Stratford remained hugely important throughout Shakespeare’s life, argues Paul Edmondson, the head of learning and research at the Shakespeare Birthplace Trust. “People have seen Shakespeare as a Dick Whittington figure, who turns his back on Stratford and his family, goes to London to earn his fortune and only comes back to die,” he said.

“[But Stratford is] where he bought land and property, where he kept his library, where he lived and read and thought. We are going to spend the year re-emphasising the importance of Shakespeare, the man of Stratford.”

The 17th-century diarist, antiquarian and gossip John Aubrey, born 11 years after Shakespeare died, was at pains to point out there was nothing so very special about the bard. Aubrey, university educated unlike Shakespeare, said that he acted “exceedingly well” and that “his Playes took well”.

The world has not agreed with Aubrey. The anniversary of the death of the man from Stratford, the most famous and the most performed playwright in the world, will be marked across Britain and the globe.

Macbeth is about to open in Singapore, Romeo and Juliet in Brussels. Shakespeare’s Globe is completing the first world tour in the history of theatre, in which it has taken Hamlet to almost every country – North Korea is still holding out. The production will arrive back in London for the anniversary weekend of 23-24 April. They are also creating a 37-screen pop-up cinema, one screen to showcase each of Shakespeare’s plays, along the South Bank.

The National Theatre, the Royal Shakespeare Company and virtually every other theatre production company in the country will be marking the anniversary. Interpretations will range from the resolutely traditional to the Brighton-based Spymonkey’s Complete Deaths, a romp through the 74 deaths – 75 including a fly squashed in Titus Andronicus – by stabbing, poisoning, smothering and smashing across the plays. There will also be hundreds of lectures, recitals, international academic conferences, films, concerts, operas and major exhibitions.

For a man famous in his own lifetime there is little documentary evidence for Shakespeare’s life and times. The plays would scarcely have survived if his friends and fellow actors had not gathered together every scrap of every play they could find – drafts, prompt scripts, scribbled actors’ parts, and 17 plays not known in any other version – into the precious First Folio published in 1623, seven years after Shakespeare’s death.

The actor Mark Rylance has called it his favourite book in the world, and most of the surviving First Folios will be on display – including those belonging to the British and Bodleian libraries, and a tattered copy recently discovered in France.

Some of the most precious surviving documents will be gathered together in an exhibition at Somerset House in London, opening in February and jointly organised by the National Archives and King’s College London, including four of his six known signatures, which are all slightly different.

By Me, William Shakespeare will include his will, the court papers relating to the audacious move when Shakespeare and his fellow actors dismantled a theatre on the north side of the Thames and rebuilt it as the Globe on the South Bank, and accounts showing payments from the royal treasury for Boxing Day performances of James I and Queen Anne.

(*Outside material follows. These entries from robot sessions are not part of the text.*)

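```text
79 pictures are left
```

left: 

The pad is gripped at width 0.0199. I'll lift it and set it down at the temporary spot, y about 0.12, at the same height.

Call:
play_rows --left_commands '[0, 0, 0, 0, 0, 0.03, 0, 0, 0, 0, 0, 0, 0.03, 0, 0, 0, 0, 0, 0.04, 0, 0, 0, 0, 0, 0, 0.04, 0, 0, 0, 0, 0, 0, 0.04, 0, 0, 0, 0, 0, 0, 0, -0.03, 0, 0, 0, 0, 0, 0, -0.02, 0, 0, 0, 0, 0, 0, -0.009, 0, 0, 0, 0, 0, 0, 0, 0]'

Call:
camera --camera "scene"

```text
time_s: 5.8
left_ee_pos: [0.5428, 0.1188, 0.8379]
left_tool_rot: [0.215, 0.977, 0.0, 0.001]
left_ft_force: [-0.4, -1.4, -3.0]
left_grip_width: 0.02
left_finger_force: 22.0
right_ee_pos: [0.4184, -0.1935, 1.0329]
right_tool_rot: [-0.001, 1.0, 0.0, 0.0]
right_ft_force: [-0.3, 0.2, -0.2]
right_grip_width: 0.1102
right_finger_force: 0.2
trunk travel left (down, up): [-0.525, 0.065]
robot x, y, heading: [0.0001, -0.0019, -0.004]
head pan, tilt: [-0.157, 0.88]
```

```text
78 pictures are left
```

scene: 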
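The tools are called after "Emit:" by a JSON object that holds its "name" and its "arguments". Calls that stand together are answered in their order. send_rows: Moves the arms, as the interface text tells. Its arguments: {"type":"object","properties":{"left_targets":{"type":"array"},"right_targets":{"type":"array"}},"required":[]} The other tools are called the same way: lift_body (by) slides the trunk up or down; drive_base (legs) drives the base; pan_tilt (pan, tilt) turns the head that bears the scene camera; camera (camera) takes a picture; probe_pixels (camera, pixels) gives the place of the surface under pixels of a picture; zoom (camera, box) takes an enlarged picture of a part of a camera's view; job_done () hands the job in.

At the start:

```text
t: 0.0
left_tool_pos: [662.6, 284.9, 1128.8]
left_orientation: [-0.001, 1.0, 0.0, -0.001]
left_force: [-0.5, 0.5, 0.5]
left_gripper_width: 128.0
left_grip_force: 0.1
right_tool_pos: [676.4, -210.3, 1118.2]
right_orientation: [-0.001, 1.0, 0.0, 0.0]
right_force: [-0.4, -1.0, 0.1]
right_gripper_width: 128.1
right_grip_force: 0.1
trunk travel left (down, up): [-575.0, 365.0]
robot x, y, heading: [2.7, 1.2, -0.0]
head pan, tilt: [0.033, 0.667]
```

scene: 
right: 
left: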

The outgoing Globe director, Dominic Dromgoole, recently jokily claimed Shakespeare as a true Londoner – albeit conceding “some spurious claim” by Stratford-on Avon. Stratford, however, will be insisting that the town made and educated Shakespeare His old school room is being restored with a £1.4m Heritage Lottery grant, to open as a permanent visitor attraction.

Shakespeare bought the splendid New Place, the second best house in the town, where he died according to literary legend on St George’s Day, 23 April, the same day as his birth. “You don’t buy a house like New Place and not live there,” Paul Edmondson said. “The general public and many academics have consistently underestimated the importance of Stratford to Shakespeare.”

Shakespeare bought the splendid New Place, the second best house in the town, where he died according to literary legend on St George’s Day, 23 April, the same day as his birth. “You don’t buy a house like New Place and not live there,” Paul Edmondson said. “The general public and many academics have consistently underestimated the importance of Stratford to Shakespeare.”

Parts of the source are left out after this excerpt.